Christians take prejudice row to Strazbourg
In a significant legal development, the European Court of Human Rights (ECHR) has requested that the British Government state whether they believe that the rights of Christians have been infringed in recent cases where individuals have been penalized for expressing their faith in the workplace. The request has come because legal action is being taken by four Christians who argue that their rights have been infringed.
The four Christians are Nadia Eweida, a British Airways employee who was prevented from wearing a cross; Gary McFarlane, a counsellor who was sacked by a counselling service for saying that he would not give sex therapy to homosexual couples; Shirley Chaplin, a nurse who was banned from working on hospital wards for wearing a cross around her neck; and Lillian Ladele, who was disciplined by Islington council for refusing to conduct civil partnership ceremonies for homosexual couples.
The cases have been viewed by the European Court as being of such importance that they merit further investigation. Once British Government ministers have responded the Court will decide whether to hold further hearings.

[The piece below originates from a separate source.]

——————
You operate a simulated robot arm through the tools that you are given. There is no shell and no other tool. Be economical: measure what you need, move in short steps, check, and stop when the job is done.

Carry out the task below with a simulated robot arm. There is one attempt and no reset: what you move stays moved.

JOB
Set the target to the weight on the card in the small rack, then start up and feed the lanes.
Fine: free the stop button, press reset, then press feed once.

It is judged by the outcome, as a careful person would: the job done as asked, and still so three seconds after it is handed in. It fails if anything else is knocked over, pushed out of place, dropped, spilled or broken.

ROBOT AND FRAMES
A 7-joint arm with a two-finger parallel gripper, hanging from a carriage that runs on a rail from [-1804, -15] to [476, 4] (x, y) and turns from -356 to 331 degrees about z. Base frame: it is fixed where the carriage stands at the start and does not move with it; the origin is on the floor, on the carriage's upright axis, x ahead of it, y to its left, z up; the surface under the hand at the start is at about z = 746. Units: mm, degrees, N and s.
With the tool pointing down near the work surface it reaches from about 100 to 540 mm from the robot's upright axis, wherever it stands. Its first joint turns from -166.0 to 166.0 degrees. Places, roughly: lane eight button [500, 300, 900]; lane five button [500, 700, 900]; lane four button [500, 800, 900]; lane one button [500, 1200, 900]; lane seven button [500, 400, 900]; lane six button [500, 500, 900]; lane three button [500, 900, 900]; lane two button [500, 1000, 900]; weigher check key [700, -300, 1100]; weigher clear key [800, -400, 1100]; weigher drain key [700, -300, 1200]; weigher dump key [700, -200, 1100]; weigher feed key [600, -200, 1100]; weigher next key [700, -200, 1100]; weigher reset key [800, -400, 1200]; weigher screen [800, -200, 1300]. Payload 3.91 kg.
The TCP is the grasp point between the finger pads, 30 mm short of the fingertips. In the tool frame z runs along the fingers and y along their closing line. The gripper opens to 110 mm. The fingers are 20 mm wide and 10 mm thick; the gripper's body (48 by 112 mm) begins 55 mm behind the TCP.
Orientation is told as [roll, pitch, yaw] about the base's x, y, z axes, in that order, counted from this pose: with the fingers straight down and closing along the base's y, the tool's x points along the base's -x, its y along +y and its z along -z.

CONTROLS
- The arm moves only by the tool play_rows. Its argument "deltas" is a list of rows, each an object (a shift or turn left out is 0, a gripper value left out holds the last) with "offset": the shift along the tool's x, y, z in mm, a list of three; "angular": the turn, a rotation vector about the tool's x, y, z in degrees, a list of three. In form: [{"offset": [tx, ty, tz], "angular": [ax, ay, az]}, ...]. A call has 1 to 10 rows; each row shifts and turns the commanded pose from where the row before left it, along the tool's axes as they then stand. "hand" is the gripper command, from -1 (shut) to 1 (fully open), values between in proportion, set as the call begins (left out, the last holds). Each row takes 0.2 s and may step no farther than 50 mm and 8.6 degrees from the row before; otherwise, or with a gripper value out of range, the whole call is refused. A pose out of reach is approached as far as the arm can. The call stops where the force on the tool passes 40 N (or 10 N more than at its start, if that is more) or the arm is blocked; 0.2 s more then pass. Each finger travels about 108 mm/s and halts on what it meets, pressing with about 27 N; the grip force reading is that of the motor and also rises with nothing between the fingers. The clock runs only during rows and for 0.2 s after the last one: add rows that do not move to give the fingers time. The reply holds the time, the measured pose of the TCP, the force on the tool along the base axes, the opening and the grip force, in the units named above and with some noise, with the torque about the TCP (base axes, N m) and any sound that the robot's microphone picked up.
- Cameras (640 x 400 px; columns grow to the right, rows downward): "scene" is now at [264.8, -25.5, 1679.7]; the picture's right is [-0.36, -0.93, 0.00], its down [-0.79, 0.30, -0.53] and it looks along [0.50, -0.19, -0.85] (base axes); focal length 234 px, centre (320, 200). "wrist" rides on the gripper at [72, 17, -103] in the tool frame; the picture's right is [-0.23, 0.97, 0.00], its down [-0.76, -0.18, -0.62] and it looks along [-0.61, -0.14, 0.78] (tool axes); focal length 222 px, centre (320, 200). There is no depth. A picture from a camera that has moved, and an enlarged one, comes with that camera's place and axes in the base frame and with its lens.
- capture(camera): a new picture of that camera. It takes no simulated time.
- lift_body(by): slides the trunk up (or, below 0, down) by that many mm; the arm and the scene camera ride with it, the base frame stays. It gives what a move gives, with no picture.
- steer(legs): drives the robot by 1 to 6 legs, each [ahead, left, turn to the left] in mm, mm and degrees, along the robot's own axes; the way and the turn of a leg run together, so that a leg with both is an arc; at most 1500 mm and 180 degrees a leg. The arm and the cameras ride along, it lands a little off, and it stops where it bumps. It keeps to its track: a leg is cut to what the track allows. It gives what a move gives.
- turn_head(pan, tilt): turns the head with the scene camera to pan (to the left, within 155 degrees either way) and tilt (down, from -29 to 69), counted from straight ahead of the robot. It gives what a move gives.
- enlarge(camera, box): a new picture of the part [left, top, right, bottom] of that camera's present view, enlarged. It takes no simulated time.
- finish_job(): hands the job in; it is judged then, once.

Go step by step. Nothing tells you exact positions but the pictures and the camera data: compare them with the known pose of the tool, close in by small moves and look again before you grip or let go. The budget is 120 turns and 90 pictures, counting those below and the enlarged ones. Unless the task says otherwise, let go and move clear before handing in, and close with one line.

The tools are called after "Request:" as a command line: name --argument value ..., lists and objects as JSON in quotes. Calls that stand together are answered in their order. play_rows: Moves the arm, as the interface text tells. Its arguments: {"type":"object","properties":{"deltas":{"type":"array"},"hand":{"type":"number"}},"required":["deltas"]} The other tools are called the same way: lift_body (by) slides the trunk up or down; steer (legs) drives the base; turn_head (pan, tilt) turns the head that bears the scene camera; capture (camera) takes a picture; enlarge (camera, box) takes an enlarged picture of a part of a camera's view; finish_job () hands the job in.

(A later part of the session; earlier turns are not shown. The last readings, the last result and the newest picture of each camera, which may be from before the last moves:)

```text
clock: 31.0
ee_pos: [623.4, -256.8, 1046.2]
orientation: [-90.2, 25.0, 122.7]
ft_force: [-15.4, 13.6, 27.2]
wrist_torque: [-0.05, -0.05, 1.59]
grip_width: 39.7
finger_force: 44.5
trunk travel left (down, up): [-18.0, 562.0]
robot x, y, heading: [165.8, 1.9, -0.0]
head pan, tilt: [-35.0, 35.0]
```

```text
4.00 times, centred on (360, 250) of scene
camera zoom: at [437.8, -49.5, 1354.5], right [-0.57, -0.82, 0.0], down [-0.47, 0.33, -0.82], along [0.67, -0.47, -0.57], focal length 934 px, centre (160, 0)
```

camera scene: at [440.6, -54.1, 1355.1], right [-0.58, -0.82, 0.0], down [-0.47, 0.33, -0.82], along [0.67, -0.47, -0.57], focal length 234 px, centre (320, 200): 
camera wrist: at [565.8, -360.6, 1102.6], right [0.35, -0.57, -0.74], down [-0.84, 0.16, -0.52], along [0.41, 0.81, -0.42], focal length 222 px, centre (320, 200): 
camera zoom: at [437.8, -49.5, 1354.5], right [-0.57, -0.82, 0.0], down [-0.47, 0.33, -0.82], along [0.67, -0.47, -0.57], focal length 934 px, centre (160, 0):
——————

Many will be watching these developments closely, as the number of Christian discrimination cases in the UK appears to be continuing to rise.
It is hoped that the consideration of these cases will provide greater clarity as to how freedom of conscience for Christians can be preserved when it comes into conflict with UK ‘equality’ laws. Earlier in the year, the ECHR ruled that crosses were allowed to be displayed on classroom walls after a case from Italy was heard. This decision appeared out of step with how British courts had ruled on the four cases, which were all lost on appeal.

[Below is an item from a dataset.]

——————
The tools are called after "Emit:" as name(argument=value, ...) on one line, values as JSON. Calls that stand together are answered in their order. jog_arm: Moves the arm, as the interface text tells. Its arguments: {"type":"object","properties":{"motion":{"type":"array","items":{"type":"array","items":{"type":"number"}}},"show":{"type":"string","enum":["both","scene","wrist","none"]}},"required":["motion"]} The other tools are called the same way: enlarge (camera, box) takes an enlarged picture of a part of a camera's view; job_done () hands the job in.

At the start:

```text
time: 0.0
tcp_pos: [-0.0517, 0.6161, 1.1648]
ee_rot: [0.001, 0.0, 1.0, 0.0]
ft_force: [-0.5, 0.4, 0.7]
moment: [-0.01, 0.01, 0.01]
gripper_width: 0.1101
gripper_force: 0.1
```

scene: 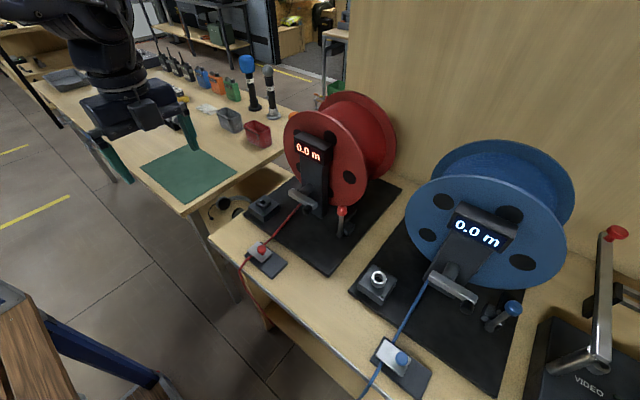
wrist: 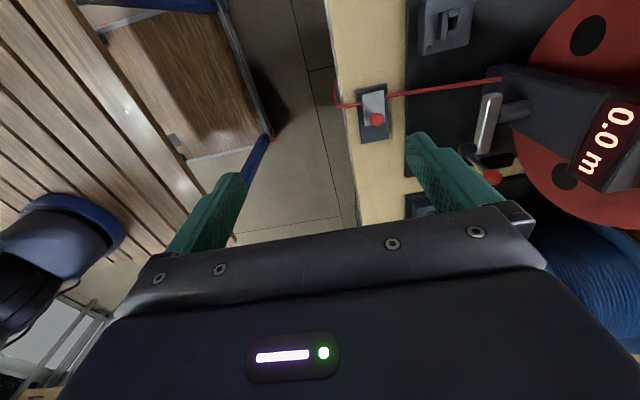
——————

BBC is anti-Christian according to the Corporation’s OWN survey
The BBC is anti-Christian and ageist – according to a survey it carried out itself. Viewers also felt that minority groups were over-represented by the Corporation. They expressed concerns over ‘tokenism’ and ‘box-ticking’ and warned the broadcaster against trying to ‘manipulate’ an equal society instead of reflecting reality.
The survey was conducted as part of the BBC’s ‘Diversity Strategy’ and involved 4,500 people, including some BBC staff. Some viewers still believe the broadcaster has a Left-wing or ‘liberal bias’, the consultation found. Others said ‘positive discrimination’ was still a ‘notable’ problem with the BBC’s recruitment process. According to viewers, Christians are badly treated with ‘derogatory stereotypes’ which portray them as ‘weak’ or ‘bigoted’. It was suggested that there was a bias against Christianity and that other religions were better represented.
The consultation concluded: ‘In terms of religion, there were many who perceived the BBC to be anti-Christian and as such misrepresenting Christianity.’ It added, ‘Christians are specifically mentioned as being badly treated, with a suggestion that more minority religions are better represented despite Christianity being the most widely observed religion within Britain.’ One respondent said, ‘As a Christian I find that the BBC’s representation of Christianity is mainly inaccurate, portraying incorrect, often derogatory stereotypes’.
Eritrean Christians facing ‘unimaginable suffering’ in Egypt
Eritrean Christians fleeing persecution in their homeland are facing imprisonment, torture, beatings and sexual assault in Egypt, reports Barnabas Fund. The charity estimates that hundreds of Eritrean Christian refugees have been subjected to terrible abuse after arriving in Egypt. In Eritrea, Christians and evangelicals in particular are viewed as a threat to national security because of their allegiance to God before the state and as a result, many of them are tortured and imprisoned for their faith in conditions described by Barnabas Fund as ‘horrendous’. Persecution has intensified in recent months after an Eritrean governor ordered a purge against Christians at the end of 2010. The charity said hundreds of Eritrean Christians were risking their lives each month to enter Egypt, where they go in the hope of eventually being able to cross the border into Israel.
A Channel 4 documentary, ‘Breaking into Israel’, charted the harsh 900-mile journey made by Eritrean refugees, some of whom die before reaching their destination. Some are shot dead crossing the Egypt-Israel border and others are caught and returned to Eritrea where they face torture and even death.
According to Barnabas Fund, the majority of the Eritrean refugees are Christians and it warned that many of them were ending up in Egyptian prisons or being held hostage for $20,000 ransoms in the deserts of Sinai by Bedouin Muslim nomads who work with human traffickers.